IFAB considers Implementation of Video Replays

World football's lawmakers, the International Football Association Board (IFAB), have laid out their agenda for their 128th general annual meeting that is going to take place on 1st March 2014 in Suisse Zurich. This agenda is nothing else than a blueprint for modern football: for the first time ever, there are official considerations to implement video replays for match officials.

They care about football...the IFAB.

In general, the agenda heralds several areas for discussion and alterations in terms of rather technical laws such as the players' equipment or the definition of dropped balls.
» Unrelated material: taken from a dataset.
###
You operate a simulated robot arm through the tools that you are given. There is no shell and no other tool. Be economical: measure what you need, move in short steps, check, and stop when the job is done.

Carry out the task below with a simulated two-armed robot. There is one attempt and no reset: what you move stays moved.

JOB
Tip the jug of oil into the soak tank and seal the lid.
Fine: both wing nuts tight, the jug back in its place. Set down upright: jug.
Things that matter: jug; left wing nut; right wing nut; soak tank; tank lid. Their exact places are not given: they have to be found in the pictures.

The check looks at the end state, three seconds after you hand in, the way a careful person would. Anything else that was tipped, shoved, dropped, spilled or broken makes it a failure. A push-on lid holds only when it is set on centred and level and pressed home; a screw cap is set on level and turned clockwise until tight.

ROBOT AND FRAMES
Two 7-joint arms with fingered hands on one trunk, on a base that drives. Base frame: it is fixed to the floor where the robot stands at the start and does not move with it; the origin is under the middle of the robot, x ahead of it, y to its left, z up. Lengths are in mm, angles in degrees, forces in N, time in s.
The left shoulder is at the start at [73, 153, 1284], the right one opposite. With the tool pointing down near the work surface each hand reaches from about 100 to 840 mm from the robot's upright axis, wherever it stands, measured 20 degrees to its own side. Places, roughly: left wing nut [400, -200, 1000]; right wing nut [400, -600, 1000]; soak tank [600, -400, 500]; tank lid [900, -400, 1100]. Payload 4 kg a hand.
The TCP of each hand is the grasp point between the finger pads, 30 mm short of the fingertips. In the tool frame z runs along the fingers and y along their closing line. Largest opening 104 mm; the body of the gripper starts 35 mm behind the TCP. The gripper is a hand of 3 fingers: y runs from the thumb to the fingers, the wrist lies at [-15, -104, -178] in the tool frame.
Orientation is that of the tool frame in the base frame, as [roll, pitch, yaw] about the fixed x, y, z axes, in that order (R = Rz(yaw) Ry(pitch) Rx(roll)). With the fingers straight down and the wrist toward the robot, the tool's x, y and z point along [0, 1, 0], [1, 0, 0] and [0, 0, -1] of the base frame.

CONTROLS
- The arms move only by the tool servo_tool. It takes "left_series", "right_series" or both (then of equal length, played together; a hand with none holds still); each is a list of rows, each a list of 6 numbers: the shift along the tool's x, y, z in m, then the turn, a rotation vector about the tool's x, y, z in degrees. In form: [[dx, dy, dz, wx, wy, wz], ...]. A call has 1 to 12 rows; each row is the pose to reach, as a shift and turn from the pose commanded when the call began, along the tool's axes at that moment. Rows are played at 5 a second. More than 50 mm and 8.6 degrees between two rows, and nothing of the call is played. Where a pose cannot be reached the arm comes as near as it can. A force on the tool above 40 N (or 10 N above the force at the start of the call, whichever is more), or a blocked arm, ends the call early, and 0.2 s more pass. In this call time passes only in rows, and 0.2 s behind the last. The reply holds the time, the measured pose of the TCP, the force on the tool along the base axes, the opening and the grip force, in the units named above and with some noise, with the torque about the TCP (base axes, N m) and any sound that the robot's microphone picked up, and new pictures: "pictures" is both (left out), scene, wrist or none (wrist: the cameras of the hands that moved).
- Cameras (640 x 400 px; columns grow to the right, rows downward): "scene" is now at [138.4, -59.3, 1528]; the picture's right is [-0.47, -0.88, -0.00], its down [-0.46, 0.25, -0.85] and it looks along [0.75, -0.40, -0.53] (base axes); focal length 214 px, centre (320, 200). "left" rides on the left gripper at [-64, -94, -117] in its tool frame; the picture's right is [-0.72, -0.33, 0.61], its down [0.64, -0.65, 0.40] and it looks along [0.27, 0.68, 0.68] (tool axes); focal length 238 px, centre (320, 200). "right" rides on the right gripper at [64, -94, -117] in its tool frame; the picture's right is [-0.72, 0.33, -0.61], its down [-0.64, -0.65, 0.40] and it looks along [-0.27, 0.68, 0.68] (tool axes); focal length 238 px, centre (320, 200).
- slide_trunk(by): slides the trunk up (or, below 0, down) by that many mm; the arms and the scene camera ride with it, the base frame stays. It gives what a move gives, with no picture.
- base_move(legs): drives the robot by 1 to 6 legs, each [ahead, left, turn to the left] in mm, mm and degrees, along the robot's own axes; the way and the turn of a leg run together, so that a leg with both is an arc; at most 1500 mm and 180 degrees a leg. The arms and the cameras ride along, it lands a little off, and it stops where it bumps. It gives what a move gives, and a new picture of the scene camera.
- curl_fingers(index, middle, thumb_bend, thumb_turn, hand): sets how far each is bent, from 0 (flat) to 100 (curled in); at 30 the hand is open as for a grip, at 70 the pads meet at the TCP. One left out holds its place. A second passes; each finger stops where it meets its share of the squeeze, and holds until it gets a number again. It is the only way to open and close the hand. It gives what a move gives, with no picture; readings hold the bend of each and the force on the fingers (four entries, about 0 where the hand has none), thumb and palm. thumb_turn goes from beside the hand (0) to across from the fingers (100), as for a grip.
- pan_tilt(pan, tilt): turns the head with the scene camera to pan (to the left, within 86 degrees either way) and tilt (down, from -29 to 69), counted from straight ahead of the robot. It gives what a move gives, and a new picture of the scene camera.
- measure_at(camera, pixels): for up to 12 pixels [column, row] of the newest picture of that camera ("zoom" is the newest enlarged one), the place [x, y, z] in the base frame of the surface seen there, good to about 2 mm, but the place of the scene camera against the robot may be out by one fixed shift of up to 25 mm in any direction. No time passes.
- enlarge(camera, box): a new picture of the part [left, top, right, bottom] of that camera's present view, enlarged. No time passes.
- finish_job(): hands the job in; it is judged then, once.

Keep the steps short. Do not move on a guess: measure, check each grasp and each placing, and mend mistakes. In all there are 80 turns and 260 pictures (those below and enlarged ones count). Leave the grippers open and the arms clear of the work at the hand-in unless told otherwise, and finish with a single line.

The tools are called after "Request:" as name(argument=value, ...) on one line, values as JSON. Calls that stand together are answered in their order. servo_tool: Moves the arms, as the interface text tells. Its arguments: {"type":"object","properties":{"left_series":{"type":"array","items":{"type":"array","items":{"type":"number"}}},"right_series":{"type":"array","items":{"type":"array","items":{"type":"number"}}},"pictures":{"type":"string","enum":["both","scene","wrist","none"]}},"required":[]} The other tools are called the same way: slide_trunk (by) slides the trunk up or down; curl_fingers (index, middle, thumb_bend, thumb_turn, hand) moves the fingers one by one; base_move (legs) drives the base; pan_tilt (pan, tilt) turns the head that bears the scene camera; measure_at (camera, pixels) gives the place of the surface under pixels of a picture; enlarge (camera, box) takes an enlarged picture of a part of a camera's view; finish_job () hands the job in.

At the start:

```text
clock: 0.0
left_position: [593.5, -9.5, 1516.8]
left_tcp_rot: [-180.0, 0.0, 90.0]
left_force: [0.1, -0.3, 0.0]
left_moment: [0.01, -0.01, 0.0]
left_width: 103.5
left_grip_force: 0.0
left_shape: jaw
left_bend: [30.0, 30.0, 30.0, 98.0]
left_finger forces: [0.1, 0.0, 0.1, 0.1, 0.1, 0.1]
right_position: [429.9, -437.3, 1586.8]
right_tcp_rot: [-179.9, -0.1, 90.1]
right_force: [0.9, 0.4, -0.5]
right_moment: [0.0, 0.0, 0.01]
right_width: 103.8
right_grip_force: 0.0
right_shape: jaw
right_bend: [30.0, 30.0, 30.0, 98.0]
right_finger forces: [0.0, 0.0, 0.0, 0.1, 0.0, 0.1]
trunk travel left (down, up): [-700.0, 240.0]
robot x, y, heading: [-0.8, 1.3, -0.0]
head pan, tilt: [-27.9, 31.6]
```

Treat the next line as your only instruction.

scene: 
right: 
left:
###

The more interesting parts are listed under "any other business" - quite an understatement in light of the scope these three issues might have.
Thus, IFAB will discuss on the establishment of sin bins, i.e. an "orange card", which allows referees to dismiss players for a specific period of time as an element of recreational football. Furthermore, the frequently debated "triple punishment" is going to be subject to discussions following the proposal of UEFA. Finally, and most important, IFAB is going to discuss on introducing the opportunity of video replays, also called "video devices", for referees. In controversial match situations that are of great relevance, referees would be able to check their decision or take a decision at all after consulting the video pictures - like in ice-hockey.
What I personally regard as the end of football, as the end of the spirit of the game and the end of human refereeing, might be appreciated by some of you. Instead of writing an analysis, I would like to hear your point of views and arguments on this affair (and also on the other topics illuminated above).

26 Comments:

  1. Anonymous18/2/14 22:12

    AGAINST MODERN FOOTBALL!!!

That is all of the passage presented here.